▶ Reading passage
Oh, my overflowing love I try to make my sad feelings Disappear into the sky So that they'll go unnoticed And I See you off With my best smile That seems to make you feel relieved Goodbye, and thank you
I wonder What our respective futures will be like? I think about those sorts of things As I'm waiting for the twilight
I want to believe That we'll meet again one day, but ...
Oh, my trembling love A sad goodbye was Already close at hand From the day that we met Me being able to be here with you And us understanding each other Has made me happy And scared me
I can't tell This kind of a secret to anyone It's shut away in my heart I want to foster it
Oh, my love, oh, unbearable feelings This is my first time Loving a person this much, since I was born Even now I feel the illusion in my heart That you will always be here
Oh, my love Oh, red sky At last the clouds part And are enveloped by the twilight Tomorrow Will come again, but A city without you Is one that's a little vast for me "I want to see you again"

▶ Given data
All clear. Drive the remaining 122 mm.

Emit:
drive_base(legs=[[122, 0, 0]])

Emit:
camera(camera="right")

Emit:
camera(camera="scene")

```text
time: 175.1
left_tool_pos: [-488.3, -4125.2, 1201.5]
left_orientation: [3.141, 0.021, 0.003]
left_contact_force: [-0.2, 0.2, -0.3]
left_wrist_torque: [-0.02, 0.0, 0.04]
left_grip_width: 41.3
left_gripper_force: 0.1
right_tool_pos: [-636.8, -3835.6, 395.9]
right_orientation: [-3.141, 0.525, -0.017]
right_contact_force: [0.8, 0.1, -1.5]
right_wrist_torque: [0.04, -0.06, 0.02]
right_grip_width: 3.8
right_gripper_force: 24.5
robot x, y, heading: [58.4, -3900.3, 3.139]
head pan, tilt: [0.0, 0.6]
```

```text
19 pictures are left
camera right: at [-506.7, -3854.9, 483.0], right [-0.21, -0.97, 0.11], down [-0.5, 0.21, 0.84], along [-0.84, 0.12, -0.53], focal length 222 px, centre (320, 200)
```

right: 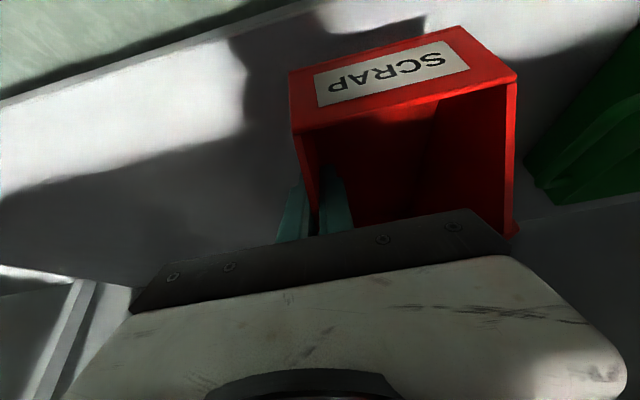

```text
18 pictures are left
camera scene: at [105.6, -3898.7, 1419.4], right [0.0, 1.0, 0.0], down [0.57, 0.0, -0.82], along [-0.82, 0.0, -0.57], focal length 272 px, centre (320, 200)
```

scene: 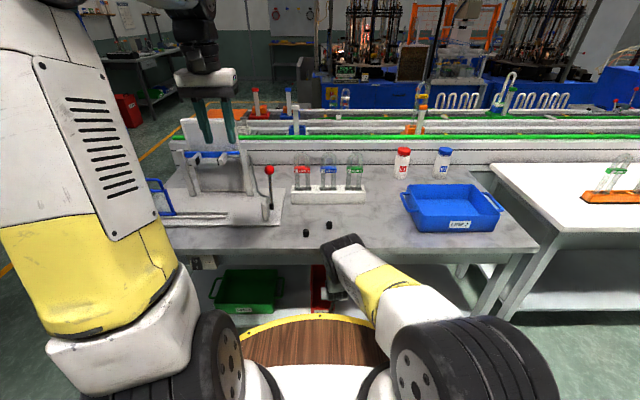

▶ Requirement
In the reading passage, find "Oh, my overflowing" and reproduce everything up to and including "day, but ...".

▶ Output for this task
Oh, my overflowing love I try to make my sad feelings Disappear into the sky So that they'll go unnoticed And I See you off With my best smile That seems to make you feel relieved Goodbye, and thank you
I wonder What our respective futures will be like? I think about those sorts of things As I'm waiting for the twilight
I want to believe That we'll meet again one day, but ...